>>>
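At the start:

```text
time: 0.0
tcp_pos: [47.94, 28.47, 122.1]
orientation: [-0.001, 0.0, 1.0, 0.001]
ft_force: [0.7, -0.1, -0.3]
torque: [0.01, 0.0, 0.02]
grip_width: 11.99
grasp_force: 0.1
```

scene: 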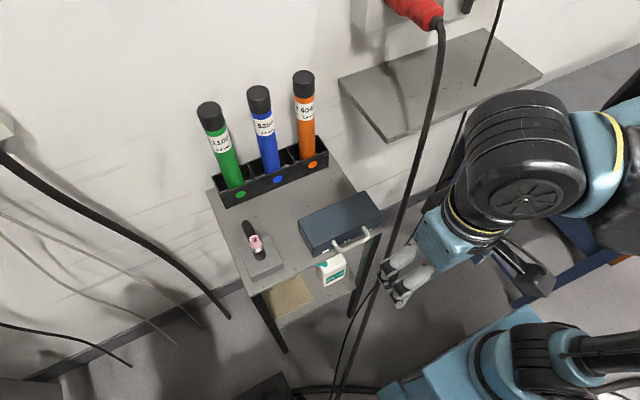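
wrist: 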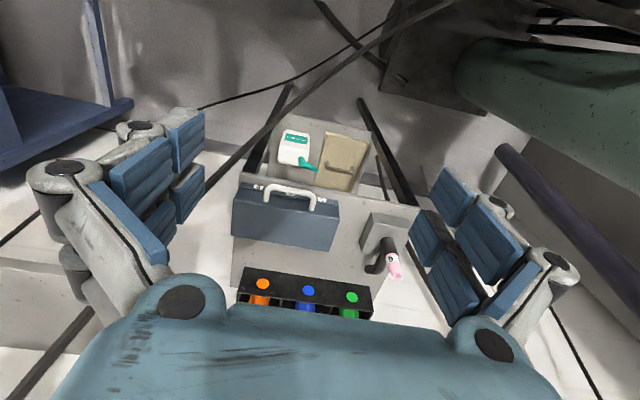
<<<
Quote the material word for word, dropping any images it holds.

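At the start:

```text
time: 0.0
tcp_pos: [47.94, 28.47, 122.1]
orientation: [-0.001, 0.0, 1.0, 0.001]
ft_force: [0.7, -0.1, -0.3]
torque: [0.01, 0.0, 0.02]
grip_width: 11.99
grasp_force: 0.1
```

scene: 
wrist: 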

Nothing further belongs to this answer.